In an Easter letter to “brothers and sisters of popular movements and organizations,” Pope Francis wrote about the struggles of the poor and “marginalized,” and offered prayer and blessings to them.
The letter also appeared to cast a negative light on the world as it currently operates.
For example, Francis wondered in writing about the possibility of a “universal basic wage,” specifically because those who work “on your own or in the grassroots economy” are “hit … twice as hard” by economic hardship (emphasis added):
I know that you have been excluded from the benefits of globalization. You do not enjoy the superficial pleasures that anesthetize so many consciences, yet you always suffer from the harm they produce. The ills that afflict everyone hit you twice as hard. Many of you live from day to day, without any type of legal guarantee to protect you. Street vendors, recyclers, carnies, small farmers, construction workers, dressmakers, the different kinds of caregivers: you who are informal, working on your own or in the grassroots economy, you have no steady income to get you through this hard time … and the lockdowns are becoming unbearable.
This may be the time to consider a universal basic wage which would acknowledge and dignify the noble, essential tasks you carry out. It would ensure and concretely achieve the ideal, at once so human and so Christian, of no worker without rights.
Francis referred to the “brothers and sisters” as “social poets,” as they “create admirable solutions for the most pressing problems afflicting the marginalized.”
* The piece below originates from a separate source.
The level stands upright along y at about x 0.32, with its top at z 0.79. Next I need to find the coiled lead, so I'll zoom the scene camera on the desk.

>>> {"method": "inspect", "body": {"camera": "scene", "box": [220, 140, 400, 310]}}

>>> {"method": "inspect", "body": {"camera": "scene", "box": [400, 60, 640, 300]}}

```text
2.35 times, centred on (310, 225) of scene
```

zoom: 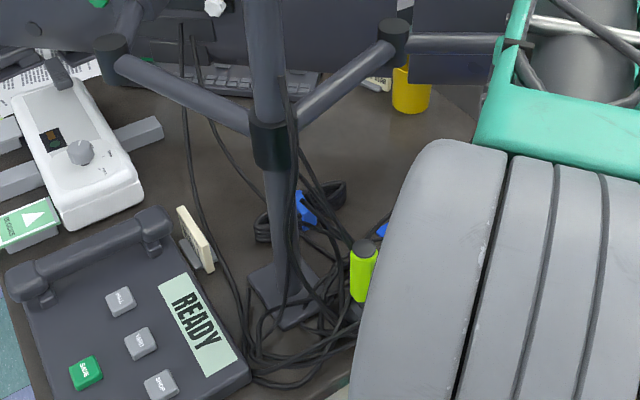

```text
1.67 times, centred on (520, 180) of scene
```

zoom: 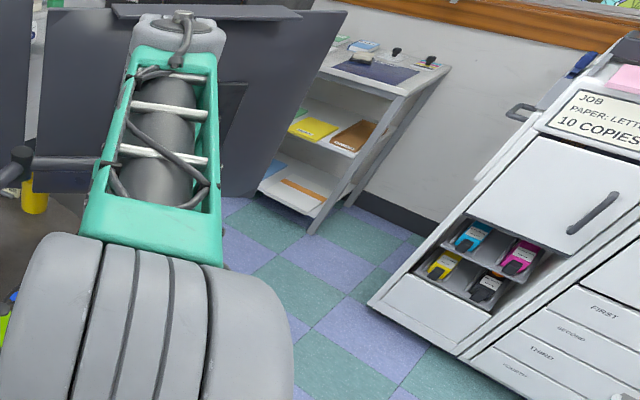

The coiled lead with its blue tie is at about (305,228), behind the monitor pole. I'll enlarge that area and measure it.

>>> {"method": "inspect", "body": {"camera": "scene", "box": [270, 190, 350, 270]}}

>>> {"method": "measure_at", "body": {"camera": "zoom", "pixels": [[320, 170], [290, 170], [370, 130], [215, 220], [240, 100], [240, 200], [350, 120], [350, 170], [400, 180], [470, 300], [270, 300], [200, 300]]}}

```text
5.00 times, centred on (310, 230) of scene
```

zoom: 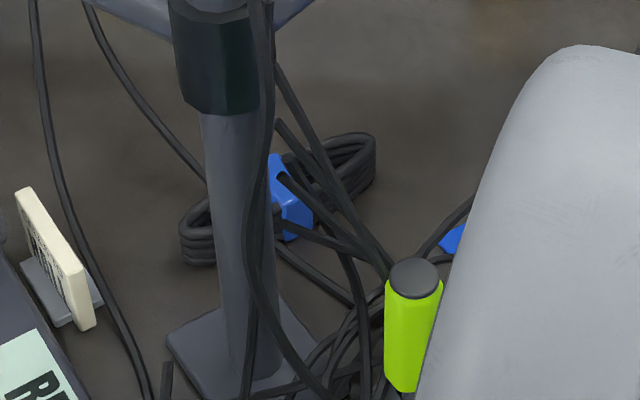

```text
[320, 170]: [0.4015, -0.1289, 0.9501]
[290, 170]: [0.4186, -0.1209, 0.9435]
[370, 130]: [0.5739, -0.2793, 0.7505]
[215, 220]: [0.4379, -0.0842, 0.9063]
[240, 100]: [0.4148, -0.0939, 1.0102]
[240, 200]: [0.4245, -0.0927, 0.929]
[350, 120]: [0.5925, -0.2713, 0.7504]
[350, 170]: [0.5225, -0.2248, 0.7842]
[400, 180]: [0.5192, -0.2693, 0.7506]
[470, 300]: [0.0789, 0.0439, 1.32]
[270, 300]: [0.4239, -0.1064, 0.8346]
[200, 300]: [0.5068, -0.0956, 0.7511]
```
The Pope also appeared to criticize free market “solutions,” as well as state safety nets:
I know that you nearly never receive the recognition that you deserve, because you are truly invisible to the system. Market solutions do not reach the peripheries, and State protection is hardly visible there. Nor do you have the resources to substitute for its functioning. You are looked upon with suspicion when through community organization you try to move beyond philanthropy or when, instead of resigning and hoping to catch some crumbs that fall from the table of economic power, you claim your rights.
“You often feel rage and powerlessness at the sight of persistent inequalities, and when any excuse at all is sufficient for maintaining those privileges,” Francis wrote, adding that the individuals to whom he directed his letter don’t simply give up and complain, but get to work with “resilience.”
Francis wrote kindly about women in soup kitchens, small farmers who aren’t “exploiting … needs,” as well as the sick and elderly, who he said aren’t seen “in the news.”
The Pope offered encouragement to the members, telling them that after the COVID-19 “storm” has passed, they have the wisdom needed to feel the suffering of others.
Finally, Francis noted that he hopes this crisis will shake up the world:
I hope that this time of danger will free us from operating on automatic pilot, shake our sleepy consciences and allow a humanist and ecological conversion that puts an end to the idolatry of money and places human life and dignity at the centre. Our civilization — so competitive, so individualistic, with its frenetic rhythms of production and consumption, its extravagant luxuries, its disproportionate profits for just a few — needs to downshift, take stock, and renew itself.
You can read the full letter from Pope Francis here.
The COVID-19 pandemic also hung over the Pope’s Easter Sunday message in which he talked about the elderly and sick “who are alone,” and families who didn’t get to say goodbye to their loved ones.
“For many, this is an Easter of solitude lived amid the sorrow and hardship that the pandemic is causing, from physical suffering to economic difficulties,” Francis said.
To doctors, nurses, and other essential workers, Francis gave thanks.
“…grant strength and hope to doctors and nurses, who everywhere offer a witness of care and love for our neighbors, to the point of exhaustion and not infrequently at the expense of their own health,” Francis said. “Our gratitude and affection go to them, to all who work diligently to guarantee the essential services necessary for civil society, and to the law enforcement and military personnel who in many countries have helped ease people’s difficulties and sufferings.”
Francis also offered reassurance, quoting Jesus: “I have risen and I am with you still!”